## begin EXCERPT

The Future, Fate, Change, Security

“No wind favors he who has no destined port.” — Michel de Montaigne, 16th-century French man of letters and essayist

“We drive into the future using only our rear view mirror.” — (Herbert) Marshall McLuhan, 20th-century Canadian writer and educator

“The future enters into us, in order to transform us, long before it happens.”— Rainer Maria Rilke, 19th-century German poet

“If there is anything we wish to change in the child, we should first examine it and see whether it is not something that could better be changed in ourselves.” — Carl Jung, 20th- century Swiss founder of analytical psychology

“With our thoughts we make the world.” — Buddha

“We are the people our parents warned us about.” — Jimmy Buffett, 20th-century American songwriter, performer

“Since changes are going on anyway, the great thing is to learn enough about them so that we will be able to lay hold of them and turn them in the direction of our desires. Conditions and events are neither to be fled from nor passively acquiesced in; they are to be utilized and directed.” — John Dewey, 19th-century American philosopher and education reformer

“Security can only be achieved through constant change, through discarding old ideas that have outlived their usefulness and adapting others to current facts.” — William O. Douglas, 20th-century American jurist, Supreme Court justice

“The way to be safe is never to be secure.” — Benjamin Franklin, 18th-century American Founding Father, inventor and statesman

“Security is mostly superstition. It does not exist in nature, nor do the children of men as a whole experience it. Avoiding danger is no safer in the long run than outright exposure. Life is either a daring adventure, or nothing. To keep our faces toward change and behave like free spirits in the presence of fate is strength undefeatable.” — Helen Keller, 20th-century American social activist, public speaker and author

“Security is a false god; begin making sacrifices to it and you are lost.” — Paul Bowles, 20th-century American novelist

“The future comes one day at a time.” — Dean Acheson, 20th-century American secretary of state

“Freedom and constraint are two aspects of the same necessity, the necessity of being the man you are and not another. You are free to be that man, but not another.” — Antoine de Saint-Exupery, 20th-century Belgian adventurer and author

 

Fairness, Justice, Peace

“Expecting the world to treat you fairly because you are a good person is a little like expecting the bull not to attack you because you are a vegetarian.” — Dennis Wholey, 20th/21st-century self-help author and journalist

“It is reasonable that every one who asks justice should do justice.” — Thomas Jefferson, 18th-century American Founding Father, early 19th-century U.S. president (letter to George Hammond, 1792)

## end EXCERPT
## begin PROVIDED DATA

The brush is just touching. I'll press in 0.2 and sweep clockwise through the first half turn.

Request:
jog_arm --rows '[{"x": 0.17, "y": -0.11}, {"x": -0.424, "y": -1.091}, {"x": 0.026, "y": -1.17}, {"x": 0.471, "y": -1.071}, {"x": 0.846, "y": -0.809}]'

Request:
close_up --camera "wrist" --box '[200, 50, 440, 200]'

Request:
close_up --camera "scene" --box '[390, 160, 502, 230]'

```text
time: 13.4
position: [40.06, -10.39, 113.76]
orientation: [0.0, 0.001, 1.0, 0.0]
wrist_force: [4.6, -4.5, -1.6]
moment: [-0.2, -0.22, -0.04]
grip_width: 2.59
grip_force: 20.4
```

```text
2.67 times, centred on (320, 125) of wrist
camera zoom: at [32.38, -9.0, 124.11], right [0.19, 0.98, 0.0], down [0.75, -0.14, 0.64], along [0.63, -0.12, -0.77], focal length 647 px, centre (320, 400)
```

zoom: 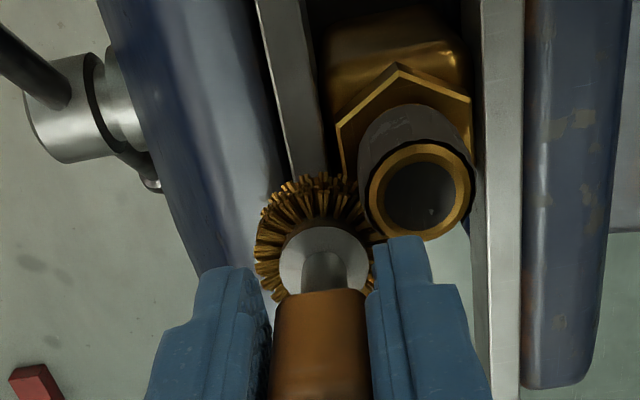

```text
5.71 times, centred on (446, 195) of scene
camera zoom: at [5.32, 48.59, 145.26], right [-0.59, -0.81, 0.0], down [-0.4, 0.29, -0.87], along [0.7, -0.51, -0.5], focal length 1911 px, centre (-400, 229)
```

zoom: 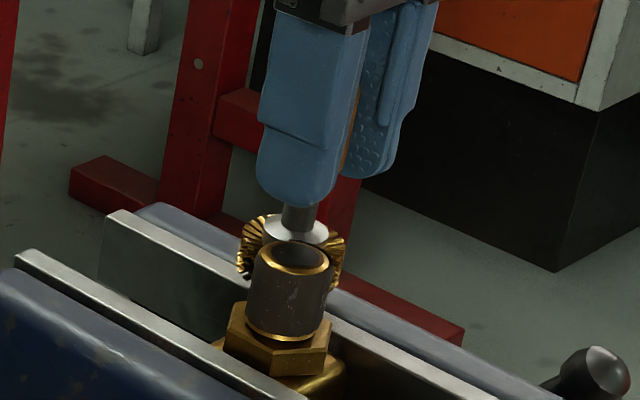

## end PROVIDED DATA
## begin PROVIDED DATA

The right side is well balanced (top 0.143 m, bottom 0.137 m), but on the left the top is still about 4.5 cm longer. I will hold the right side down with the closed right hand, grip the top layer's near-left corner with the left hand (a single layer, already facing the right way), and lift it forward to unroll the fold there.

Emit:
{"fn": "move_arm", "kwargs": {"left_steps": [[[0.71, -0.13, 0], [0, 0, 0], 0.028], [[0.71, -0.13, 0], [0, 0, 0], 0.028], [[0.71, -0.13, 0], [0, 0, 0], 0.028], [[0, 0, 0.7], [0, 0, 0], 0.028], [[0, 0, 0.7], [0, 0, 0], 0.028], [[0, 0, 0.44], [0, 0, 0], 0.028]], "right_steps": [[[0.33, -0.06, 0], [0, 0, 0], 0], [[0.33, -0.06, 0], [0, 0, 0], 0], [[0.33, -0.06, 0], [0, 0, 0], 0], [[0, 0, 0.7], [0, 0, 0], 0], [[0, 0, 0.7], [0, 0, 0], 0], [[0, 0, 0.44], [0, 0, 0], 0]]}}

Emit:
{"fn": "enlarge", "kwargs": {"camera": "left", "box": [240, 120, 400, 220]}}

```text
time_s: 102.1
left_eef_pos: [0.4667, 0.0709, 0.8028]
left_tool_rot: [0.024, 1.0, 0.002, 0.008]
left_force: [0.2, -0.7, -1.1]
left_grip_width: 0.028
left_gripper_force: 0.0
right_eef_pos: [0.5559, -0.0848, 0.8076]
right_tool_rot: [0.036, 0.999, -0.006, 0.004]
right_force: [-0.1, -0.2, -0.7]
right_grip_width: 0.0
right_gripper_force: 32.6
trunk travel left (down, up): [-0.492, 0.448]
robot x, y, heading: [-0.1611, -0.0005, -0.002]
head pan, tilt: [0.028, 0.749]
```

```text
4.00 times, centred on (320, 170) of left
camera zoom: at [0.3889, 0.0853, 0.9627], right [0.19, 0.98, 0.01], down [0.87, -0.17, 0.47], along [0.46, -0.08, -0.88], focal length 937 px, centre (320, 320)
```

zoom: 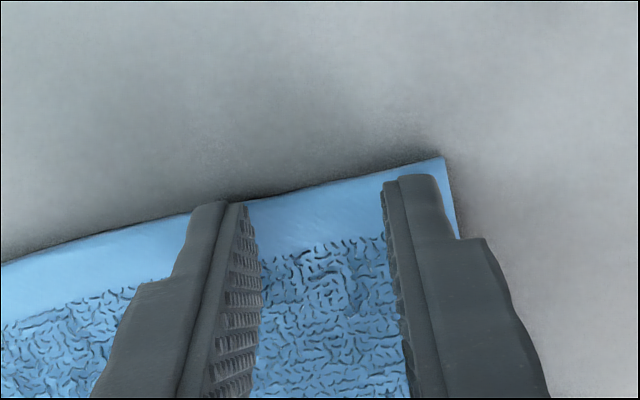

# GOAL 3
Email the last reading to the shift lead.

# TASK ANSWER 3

## end PROVIDED DATA

# GOAL 1
Quote the excerpt word for word, starting at "Fairness, Justice, Peace" and ending with "George Hammond, 1792)".
# GOAL 2
Produce the text that comes next in the excerpt.

# TASK ANSWER 1
Fairness, Justice, Peace

“Expecting the world to treat you fairly because you are a good person is a little like expecting the bull not to attack you because you are a vegetarian.” — Dennis Wholey, 20th/21st-century self-help author and journalist

“It is reasonable that every one who asks justice should do justice.” — Thomas Jefferson, 18th-century American Founding Father, early 19th-century U.S. president (letter to George Hammond, 1792)

# TASK ANSWER 2
“It is less important to redistribute wealth than it is to redistribute opportunity.” — Arthur Vandenberg, 20th-century American senator

“Grub first, then ethics.” — Bertolt Brecht, 20th-century German dramatist

“The belly comes before the soul.” — George Orwell, 20th-century British journalist and novelist

“Principles have no real force except when one is well fed.” — Mark Twain (Samuel Clemens), 19th-century American journalist, author and humorist

“Rise above principle and do what is right.” — Walter Heller, 20th-century American economist

“You’ve got to have something to eat and a little love in your life before you can hold still for any damn body’s sermon on how to behave.” — Billie Holiday, 20th-century American singer

“The precepts of the law are these: to live honestly, to injure no one, and to give every man his due.” — Justinian I

“A generous and noble spirit cannot be expected to dwell in the breasts of men who are struggling for their daily bread.” — Dioysius of Halicarnassus

“All bad precedents begin as justifiable measures.” — Julius Caesar

“Man’s capacity for justice makes democracy possible, but man’s inclination to injustice makes democracy necessary.” — Reinhold Niebuhr, 20th-century American theologian

“I take it that what all men are really after is some form of, perhaps only some formula of, peace.” — Joseph Conrad, 19th-century Polish/English novelist

“Charity isn’t a good substitute for justice.” — Jonathan Kozol, 20th-century American journalist and author

“False hope is worse than despair.” — Jonathan Kozol, 20th-century American journalist and author

“I do get scared about the physical danger from drug dealers. But it’s not in the same league as the danger I feel eating an $80 lunch with my privileged friends to discuss hunger and poverty. That’s when my soul feels imperiled.” — Journalist Jonathan Kozol, on his work chronicling the lives of the poor in the Bronx

“Never befriend the oppressed unless you are prepared to take on the oppressor.” — Ogden Nash, 20th-century American dramatist

“This country will not be a good place for any of us to live in unless we make it a good place for all of us to live in.” — Theodore Roosevelt, 19th/20th-century American adventurer and politician, Nobel Prize-winning U.S. president

“When a man hangs from a tree it doesn’t spell justice unless he helped write the law that hanged him.” — E. B. White, 20th-century American essayist

“There is no way to peace. Peace is the way.” — A.J. Muste

“If you want to work for world peace, go home and love your families.” — Mother Teresa of Calcutta, 20th-century nun and founder of the Order of the Missionaries of Charity (Nobel Peace Prize acceptance speech)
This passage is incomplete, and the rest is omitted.